The men are quick to point out that Emperor… is not a gloomy meditation on death but a call to action. The poignant lyrical refrain on Precious Stones ‘Don’t waste your time, don’t let it slip away from you / Don’t waste your time, if it’s the last thing that you do’ – lingers in the mind long after the record has finished. “Everyone knows that but I just want to reiterate it,” says Troy. “Do things for yourself and do things for others. Choose your time wisely and don’t be a dick!”

“The moral of the record to me is that if you have ambitions or stuff in life that you want to do, do it,” emphasises Bill. “Do it before it’s too late. Do it before you get a crippling injury. Do it before you have six months to live after getting diagnosed with cancer so you’re not sitting around saying, ‘Shit, what do I do with my time left?’ We humans have this belief that we have an inexhaustible well of life, but we really don’t. We only have a certain amount of time here.”

(Image credit: Burak Cingi/Redferns)

It’s indicative of his personality that Bill’s in complete acceptance of who he is and what he has accomplished, and now seems guided by a powerful sense of gratitude. “I just want to be happy. I feel like I’ve already achieved so much in my life. I could die happy today, but I don’t want to. My goal now is to raise my children, and to continue to make good music, and to do as much as I can to steer my kids in the right direction in life.”
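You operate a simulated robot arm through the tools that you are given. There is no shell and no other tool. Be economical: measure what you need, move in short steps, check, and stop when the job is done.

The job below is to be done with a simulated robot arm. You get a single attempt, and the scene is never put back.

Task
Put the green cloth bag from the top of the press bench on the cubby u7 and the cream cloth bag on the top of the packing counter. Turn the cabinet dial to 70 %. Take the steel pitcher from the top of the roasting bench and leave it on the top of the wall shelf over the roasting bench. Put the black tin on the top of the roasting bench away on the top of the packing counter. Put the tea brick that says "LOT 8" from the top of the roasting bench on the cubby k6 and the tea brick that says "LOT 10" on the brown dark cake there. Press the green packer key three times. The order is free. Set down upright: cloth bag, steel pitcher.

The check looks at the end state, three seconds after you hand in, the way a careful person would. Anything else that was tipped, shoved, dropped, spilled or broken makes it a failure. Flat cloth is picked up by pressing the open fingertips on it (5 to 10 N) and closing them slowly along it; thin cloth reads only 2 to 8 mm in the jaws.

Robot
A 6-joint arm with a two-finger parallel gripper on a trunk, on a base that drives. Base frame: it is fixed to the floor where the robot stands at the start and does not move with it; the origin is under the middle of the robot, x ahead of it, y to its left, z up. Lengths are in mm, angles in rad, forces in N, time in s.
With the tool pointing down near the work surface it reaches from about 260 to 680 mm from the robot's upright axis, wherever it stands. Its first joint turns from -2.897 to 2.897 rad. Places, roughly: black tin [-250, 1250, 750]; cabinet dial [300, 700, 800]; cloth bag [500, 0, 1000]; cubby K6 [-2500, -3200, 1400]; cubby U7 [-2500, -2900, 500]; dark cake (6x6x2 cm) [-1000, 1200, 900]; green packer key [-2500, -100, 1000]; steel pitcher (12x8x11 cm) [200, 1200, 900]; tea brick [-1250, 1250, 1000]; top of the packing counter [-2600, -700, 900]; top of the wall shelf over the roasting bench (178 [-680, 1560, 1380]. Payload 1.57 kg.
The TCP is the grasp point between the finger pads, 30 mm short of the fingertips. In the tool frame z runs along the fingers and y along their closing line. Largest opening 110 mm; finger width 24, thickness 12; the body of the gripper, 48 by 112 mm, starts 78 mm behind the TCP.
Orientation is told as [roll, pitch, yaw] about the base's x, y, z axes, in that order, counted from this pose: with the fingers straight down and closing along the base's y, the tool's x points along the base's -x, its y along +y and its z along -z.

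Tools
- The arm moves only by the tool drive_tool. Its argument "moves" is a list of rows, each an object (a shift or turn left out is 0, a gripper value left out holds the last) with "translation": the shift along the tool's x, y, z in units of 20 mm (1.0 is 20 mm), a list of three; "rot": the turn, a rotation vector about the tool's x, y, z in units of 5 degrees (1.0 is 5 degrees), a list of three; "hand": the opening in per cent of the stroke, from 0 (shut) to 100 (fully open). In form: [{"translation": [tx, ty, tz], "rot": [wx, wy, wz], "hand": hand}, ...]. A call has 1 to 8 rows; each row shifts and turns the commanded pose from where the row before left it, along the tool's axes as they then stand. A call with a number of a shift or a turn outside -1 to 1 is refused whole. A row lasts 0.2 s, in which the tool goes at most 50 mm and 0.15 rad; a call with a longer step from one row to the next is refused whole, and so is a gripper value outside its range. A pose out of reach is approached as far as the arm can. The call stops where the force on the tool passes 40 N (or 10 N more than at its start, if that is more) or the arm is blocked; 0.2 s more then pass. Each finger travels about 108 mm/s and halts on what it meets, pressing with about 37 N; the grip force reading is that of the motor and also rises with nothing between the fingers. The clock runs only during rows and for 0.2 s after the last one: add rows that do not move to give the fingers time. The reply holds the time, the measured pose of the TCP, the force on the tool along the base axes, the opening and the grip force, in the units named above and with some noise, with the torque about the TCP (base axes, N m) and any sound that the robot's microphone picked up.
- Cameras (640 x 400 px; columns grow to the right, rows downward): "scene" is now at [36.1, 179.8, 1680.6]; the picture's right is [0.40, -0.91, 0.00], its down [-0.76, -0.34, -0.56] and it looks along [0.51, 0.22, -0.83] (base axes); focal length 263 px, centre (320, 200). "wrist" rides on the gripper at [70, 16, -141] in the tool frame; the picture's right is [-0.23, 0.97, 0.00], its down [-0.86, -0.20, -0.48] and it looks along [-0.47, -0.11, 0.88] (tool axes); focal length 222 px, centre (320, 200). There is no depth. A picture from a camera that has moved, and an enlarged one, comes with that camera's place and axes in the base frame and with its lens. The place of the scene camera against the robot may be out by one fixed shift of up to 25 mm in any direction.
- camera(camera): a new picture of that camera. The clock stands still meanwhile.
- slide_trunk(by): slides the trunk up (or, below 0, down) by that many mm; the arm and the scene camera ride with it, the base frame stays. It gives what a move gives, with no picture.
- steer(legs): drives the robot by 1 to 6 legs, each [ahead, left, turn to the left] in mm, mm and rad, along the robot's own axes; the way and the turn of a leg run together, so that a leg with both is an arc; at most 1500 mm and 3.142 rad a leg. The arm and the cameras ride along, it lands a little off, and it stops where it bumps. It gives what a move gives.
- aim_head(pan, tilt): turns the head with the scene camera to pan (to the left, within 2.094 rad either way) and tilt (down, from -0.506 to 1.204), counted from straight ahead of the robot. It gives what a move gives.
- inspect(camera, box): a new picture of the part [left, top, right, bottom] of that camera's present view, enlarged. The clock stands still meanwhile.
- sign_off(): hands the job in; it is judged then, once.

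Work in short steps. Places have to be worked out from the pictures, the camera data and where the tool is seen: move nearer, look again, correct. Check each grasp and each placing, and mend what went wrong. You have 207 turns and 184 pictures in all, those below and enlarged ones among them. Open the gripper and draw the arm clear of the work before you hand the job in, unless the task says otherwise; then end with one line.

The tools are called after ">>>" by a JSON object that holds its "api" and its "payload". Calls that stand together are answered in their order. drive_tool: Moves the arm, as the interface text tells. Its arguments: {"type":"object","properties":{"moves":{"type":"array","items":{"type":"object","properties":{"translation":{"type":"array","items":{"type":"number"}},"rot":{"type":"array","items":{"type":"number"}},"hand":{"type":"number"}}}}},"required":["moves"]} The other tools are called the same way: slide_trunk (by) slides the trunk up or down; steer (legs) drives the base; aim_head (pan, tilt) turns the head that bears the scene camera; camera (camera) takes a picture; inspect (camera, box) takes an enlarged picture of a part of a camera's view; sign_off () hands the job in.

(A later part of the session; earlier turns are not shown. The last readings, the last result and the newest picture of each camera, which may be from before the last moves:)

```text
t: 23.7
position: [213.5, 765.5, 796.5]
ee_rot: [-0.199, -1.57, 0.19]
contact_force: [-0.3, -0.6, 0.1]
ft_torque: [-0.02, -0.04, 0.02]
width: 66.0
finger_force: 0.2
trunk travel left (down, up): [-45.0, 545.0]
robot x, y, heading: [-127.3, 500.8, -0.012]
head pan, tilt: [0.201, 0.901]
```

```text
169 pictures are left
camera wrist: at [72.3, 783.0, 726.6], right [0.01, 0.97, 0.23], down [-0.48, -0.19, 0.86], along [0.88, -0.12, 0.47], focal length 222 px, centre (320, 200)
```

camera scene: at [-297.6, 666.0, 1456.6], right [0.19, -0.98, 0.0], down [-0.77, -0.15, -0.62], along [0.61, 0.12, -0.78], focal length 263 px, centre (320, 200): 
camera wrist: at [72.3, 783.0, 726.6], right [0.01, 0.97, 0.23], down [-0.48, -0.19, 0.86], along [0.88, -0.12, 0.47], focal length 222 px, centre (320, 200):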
Unsurprisingly, given recent circumstances and the age they’re now at in life, family is a recurring theme when the guys talk about how they’d like to spend their remaining days on the planet. “I want to continue being a solid person,” Troy says after some thought. “I want to continue finding that balance on the fine line of spreading myself overly thin, creating music and art for myself, and at the same time being a positive friend, husband and dad.” Brann is similarly focused. “I’ve spent the majority of my life performing music for strangers,” he muses, casting a light onto the strange touring lifestyle of a band. “We’re gone for a year and a half solid and we’re asking these people that we love to sit and wait. Basically, I don’t have any other commitments than my wife, so I try to be all hers when I’m home. That’s really what I need to do. Same with my family. I don’t want to be in that situation where I find myself wishing I’d spent more time with a person and then they’re gone.”
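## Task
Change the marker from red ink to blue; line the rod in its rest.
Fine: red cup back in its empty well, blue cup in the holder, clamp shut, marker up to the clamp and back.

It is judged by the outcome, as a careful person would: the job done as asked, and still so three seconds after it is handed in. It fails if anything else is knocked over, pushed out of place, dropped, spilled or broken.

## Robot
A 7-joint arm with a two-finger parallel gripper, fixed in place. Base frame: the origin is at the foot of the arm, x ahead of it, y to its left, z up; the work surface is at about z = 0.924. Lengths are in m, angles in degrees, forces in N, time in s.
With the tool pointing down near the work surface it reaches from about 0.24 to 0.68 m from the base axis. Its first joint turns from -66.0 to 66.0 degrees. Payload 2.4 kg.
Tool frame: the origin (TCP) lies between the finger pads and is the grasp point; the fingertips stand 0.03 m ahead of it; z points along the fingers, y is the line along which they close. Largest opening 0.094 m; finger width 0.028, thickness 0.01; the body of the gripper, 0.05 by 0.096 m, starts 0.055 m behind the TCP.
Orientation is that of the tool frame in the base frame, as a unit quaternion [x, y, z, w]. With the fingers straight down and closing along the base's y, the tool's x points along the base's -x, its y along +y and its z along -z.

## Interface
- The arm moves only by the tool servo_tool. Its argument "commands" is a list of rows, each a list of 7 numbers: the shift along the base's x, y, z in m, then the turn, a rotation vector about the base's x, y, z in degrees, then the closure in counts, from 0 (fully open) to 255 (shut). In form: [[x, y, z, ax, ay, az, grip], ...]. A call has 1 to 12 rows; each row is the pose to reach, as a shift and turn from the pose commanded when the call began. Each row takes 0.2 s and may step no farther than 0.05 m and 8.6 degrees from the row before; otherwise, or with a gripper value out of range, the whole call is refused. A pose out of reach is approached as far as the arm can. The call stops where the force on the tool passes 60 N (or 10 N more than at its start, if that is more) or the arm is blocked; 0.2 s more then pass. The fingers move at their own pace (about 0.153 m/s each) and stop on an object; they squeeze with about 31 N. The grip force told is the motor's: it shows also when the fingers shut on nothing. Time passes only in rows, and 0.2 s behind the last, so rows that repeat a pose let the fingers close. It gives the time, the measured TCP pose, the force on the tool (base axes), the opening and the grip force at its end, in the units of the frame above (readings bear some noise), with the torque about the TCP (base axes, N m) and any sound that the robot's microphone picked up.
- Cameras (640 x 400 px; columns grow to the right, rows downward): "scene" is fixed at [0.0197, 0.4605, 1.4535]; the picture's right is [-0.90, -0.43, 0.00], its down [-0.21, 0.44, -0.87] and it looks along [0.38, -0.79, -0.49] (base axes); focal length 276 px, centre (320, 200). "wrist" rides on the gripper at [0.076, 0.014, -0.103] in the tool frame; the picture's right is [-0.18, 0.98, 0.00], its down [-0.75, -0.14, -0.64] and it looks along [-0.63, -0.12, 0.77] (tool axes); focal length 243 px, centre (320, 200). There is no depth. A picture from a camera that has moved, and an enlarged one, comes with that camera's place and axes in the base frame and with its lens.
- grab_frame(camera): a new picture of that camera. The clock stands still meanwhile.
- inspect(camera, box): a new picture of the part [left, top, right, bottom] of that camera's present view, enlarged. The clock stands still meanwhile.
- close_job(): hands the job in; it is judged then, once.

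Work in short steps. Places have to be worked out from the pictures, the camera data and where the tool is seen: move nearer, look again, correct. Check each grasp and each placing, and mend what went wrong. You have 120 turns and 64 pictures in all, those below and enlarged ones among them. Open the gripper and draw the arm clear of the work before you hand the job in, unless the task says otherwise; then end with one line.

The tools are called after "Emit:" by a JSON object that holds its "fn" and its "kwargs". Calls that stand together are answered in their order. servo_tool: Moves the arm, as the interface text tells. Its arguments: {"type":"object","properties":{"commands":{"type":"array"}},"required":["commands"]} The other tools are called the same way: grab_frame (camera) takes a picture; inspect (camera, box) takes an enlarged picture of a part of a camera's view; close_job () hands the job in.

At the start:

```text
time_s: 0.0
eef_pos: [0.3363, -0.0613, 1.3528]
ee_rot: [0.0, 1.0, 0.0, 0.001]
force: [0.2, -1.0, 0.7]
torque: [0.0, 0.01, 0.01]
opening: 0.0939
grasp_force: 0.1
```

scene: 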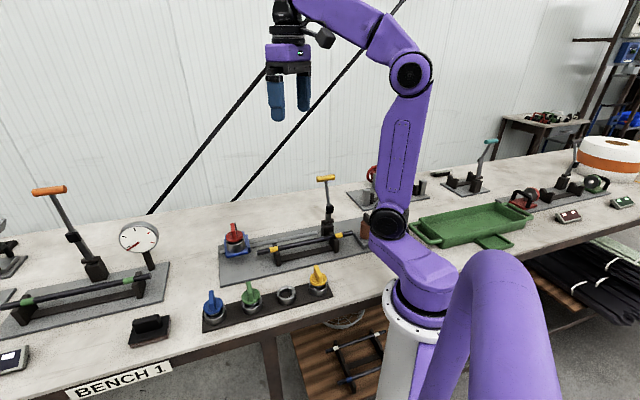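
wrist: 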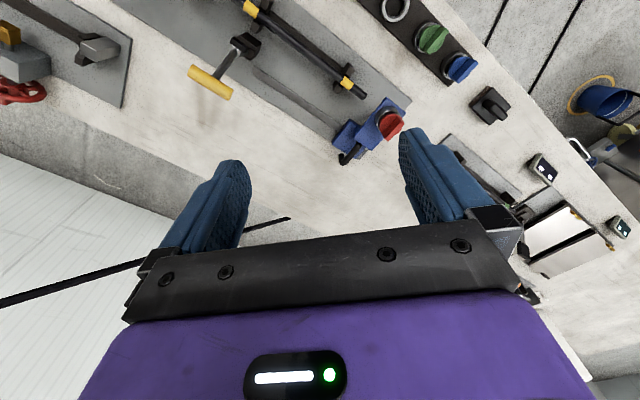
Brent, however, hints at a ton of plans yet to be realised, though he’s making headway with his solo projects. “Man, I’m always just scratching the surface of things,” he considers. “I haven’t even gotten started.”

Soon they’ll be back on the road supporting the new album – a tour that will take them across North America and then over to Europe in the summer. Once again, their time with friends and families is growing short, but they all exude a real sense of serenity and acceptance. Despite the personal tragedies that have beset each successive record, none of them have ever considered walking away. They are bound by an unlikely agreement from their earliest days, and from a friendship that has grown stronger with each passing year.
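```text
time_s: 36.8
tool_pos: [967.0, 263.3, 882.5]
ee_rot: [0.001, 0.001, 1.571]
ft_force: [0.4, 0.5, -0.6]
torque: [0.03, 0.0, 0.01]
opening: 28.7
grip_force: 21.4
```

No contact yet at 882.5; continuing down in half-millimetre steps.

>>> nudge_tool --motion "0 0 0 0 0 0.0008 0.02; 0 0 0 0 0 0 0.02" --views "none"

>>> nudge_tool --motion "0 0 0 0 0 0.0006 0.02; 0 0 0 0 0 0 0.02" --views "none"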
“We told each other early on that no one’s allowed to quit unless we all decide to quit,” Bill explains. “That was when we were on our first tour and we were all wasted and drunk, and we made that pact. Kind of a bonded-by-blood moment, but it’s rung true to this day. I never thought we’d still be playing together after 17 years, but we kind of just live day to day, I guess. It’s worked out for us.”